In the first moments of our universe, countless numbers of protons, neutrons and electrons formed alongside their antimatter counterparts. As the universe expanded and cooled, almost all these matter and antimatter particles met and annihilated each other, leaving only photons, or flashes of light, in their wake.
And if the universe were perfectly symmetrical, with equal amounts of matter and antimatter, that would be the end of the story—and we would never have existed. But there must have been an imbalance—some leftover protons, neutrons and electrons— that formed atoms, molecules, stars, planets, galaxies and eventually, people.
“If the universe had been perfectly symmetrical, then there would be nothing left but light. This is a hugely important moment in history. Suddenly there is stuff in the universe, and the question is, why?” said Eric Cornell, a fellow of the National Institute of Standards and Technology (NIST) and JILA. “Why do we have this asymmetry?”
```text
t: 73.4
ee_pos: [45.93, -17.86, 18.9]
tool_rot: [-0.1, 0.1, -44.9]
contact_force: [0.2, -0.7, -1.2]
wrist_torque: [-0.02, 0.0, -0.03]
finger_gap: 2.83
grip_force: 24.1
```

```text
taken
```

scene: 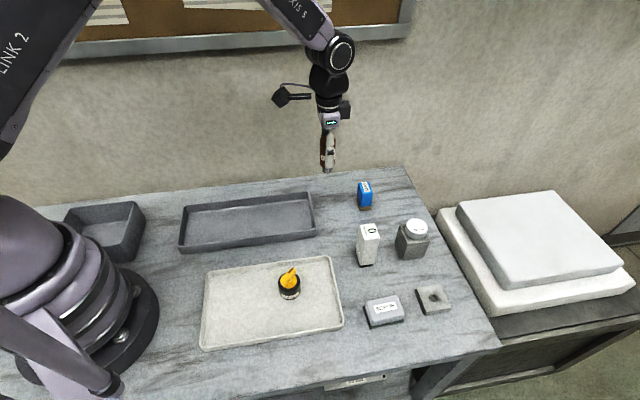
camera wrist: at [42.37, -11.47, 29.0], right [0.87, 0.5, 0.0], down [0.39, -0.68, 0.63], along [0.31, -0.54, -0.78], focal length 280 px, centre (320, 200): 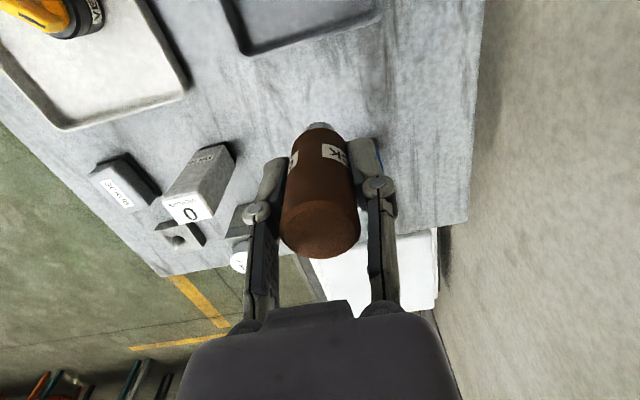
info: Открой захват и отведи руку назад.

The mathematical theories and equations that explain our universe call for symmetry. Particle theorists have refined these theories to tackle the presence of asymmetry. But without evidence, those theories are just math, Cornell explains, so experimental physicists including his group at JILA have been looking at fundamental particles such as electrons for signs of asymmetry.
Now, the JILA group has made a record-breaking measurement of electrons, narrowing down the search for where this asymmetry came from. Its findings have been published in Science.
JILA is jointly operated by NIST and CU Boulder.